Begini lo Histori Grup Djarum Menguasai Saham Bank Central Asia (BCA)
KONTAN.CO.ID -JAKARTA. Belakangan publik dikejutkan dengan isu PT Bank Cental Asia Tbk (BBCA) akan diambil paksa oleh pemerintah. Adalah ekonom lulusan Universitas Gadjah Mada Sasmito yang mengembuskan kabar itu dalam sebuah seminar di Universitas Tamansiswa, Yogyakarta, 19 Agustus 2025 lalu.
Sasmito yang juga Ketua Lembaga Pengkajian Ekonomi Keuangan Negara (LPEKN) menuduh bahwa telah terjadi rekayasa atas akuisisi 51% saham BCA oleh Grup Djarum pada tahun 2002. Ia menilai akuisisi itu melanggar hukumnya karena nilai akuisisi mini hanya Rp 5 triliun dari nilai pasar BCA saat itu yang ditaksir hingga Rp 117 triliun.
Isu ini lantas bergulir ke anggota parlemen. Ketua DPP PKB Ahmad Iman Sukri menyebut PKB mendukung usulan Presiden Prabowo mengambilalih 51% saham BBCA dengan dalih bisa menyelematkan uang negara. Seperti Sasmito, ia juga menyebut ada indikasi rekayasa atas akuisisi 51%v saham BCA oleh Djarum Grup.
Baca Juga: BCA Buka Suara Terkait Isu Pengambilalihan 51% Saham Oleh Pemerintah
Sufmi Dasco, Wakil Ketua DPR RI yang juga Ketua Harian DPP Parta Gerindra kepada Kontan menegaskan, tidak ada rencana pemerintah maupun DPR mengambil paksa saham BBCA. “Enggak ada itu,” ujar Dasco, panggilan karibnya kepada Kontan (22/8).
Segendang sepenarian, Rosan Perkasa Roeslani, Chief Executive Officer Danantara Indonesia juga menegaskan bahwa tidak benar Danantara akan mengakuisisi mayoritas saham BBCA. “Tidak ada rencana itu,” tandas Rosan kepada Kontan (22/8).
Kontan menyusuri rekam jejak bagaimana Djarum Grup menguasai mayoritas saham BBCA lewat pemberitaan-pemberitaan di Tabloid Kontan, Harian Kontan serta Pusat Data Kontan.

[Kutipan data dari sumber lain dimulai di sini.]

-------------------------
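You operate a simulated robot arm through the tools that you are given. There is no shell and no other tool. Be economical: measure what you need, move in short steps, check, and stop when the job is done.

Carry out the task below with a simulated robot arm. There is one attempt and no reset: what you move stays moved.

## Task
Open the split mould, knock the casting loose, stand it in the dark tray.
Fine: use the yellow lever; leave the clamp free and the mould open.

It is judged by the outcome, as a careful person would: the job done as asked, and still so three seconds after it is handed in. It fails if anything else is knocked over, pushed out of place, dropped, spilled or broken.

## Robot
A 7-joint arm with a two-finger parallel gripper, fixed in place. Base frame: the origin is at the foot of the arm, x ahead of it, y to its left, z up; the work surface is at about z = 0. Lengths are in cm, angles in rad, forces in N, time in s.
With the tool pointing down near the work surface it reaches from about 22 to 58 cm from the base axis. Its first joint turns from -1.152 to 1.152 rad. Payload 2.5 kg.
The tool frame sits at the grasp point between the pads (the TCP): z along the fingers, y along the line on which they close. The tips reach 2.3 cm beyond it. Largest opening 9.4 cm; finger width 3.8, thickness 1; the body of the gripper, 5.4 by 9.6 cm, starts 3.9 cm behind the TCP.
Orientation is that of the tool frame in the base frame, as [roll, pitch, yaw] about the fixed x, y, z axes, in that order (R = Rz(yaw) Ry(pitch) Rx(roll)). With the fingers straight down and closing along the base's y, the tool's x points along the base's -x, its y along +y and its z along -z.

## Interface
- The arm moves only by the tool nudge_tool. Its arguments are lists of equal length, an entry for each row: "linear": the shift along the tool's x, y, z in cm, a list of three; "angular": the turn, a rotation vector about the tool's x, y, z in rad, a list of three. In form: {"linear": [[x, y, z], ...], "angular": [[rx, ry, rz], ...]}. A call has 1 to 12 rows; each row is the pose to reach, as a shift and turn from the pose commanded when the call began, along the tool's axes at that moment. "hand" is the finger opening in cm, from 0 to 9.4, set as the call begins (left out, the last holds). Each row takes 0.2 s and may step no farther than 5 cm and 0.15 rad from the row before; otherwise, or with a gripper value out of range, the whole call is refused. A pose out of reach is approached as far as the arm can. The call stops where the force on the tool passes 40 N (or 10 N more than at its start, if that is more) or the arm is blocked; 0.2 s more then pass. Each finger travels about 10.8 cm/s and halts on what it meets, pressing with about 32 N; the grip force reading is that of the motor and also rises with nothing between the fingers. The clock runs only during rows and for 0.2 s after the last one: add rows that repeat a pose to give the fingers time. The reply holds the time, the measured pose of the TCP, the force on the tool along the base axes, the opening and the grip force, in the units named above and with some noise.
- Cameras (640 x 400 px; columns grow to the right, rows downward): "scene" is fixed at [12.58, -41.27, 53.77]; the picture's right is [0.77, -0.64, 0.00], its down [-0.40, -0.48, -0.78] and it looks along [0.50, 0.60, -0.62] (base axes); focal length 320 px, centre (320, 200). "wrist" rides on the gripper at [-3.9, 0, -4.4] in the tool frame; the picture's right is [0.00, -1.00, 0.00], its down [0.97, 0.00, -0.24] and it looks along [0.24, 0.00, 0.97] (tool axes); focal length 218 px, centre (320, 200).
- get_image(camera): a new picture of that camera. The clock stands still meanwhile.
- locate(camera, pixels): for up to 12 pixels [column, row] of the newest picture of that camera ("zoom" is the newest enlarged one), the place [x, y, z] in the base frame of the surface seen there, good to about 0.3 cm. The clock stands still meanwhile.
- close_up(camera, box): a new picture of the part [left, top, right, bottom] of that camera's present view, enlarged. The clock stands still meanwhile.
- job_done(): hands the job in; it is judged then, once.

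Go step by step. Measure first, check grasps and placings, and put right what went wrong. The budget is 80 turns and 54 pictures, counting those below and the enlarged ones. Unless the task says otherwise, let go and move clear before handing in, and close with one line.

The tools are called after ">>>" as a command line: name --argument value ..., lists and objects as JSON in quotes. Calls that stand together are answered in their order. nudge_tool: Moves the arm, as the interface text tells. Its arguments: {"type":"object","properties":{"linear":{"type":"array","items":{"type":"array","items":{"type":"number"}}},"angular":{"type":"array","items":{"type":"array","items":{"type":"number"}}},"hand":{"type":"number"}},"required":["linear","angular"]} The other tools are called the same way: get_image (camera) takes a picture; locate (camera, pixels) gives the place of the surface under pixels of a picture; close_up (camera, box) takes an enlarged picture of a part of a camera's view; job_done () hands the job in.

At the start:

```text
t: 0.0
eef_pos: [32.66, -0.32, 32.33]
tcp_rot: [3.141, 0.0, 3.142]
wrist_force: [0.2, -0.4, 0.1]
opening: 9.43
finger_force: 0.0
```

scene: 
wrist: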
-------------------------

Begini historinya. Pemerintah lewat Badan Penyehatan Perbankan Nasional (BPPN) menjual kepemilikan pemerintah di BCA ke Farindo Invesment (Farindo) pada tahun 2002. Saat itu, Farindo membeli 51% saham BCA dari tangan BPPN seharga Rp 5,3 triliun atau Rp 1.775 per saham.
Baca Juga: Begini Asal Muasal Utang Pemerintah Rp 60 Triliun yang Disangkutkan dengan BCA
Saat itu, Farindo Invesment berhasil menekuk penawaran konsorsium Standart Charterd yang saat itu juga berminat membeli saham BCA dari tangan BPPN.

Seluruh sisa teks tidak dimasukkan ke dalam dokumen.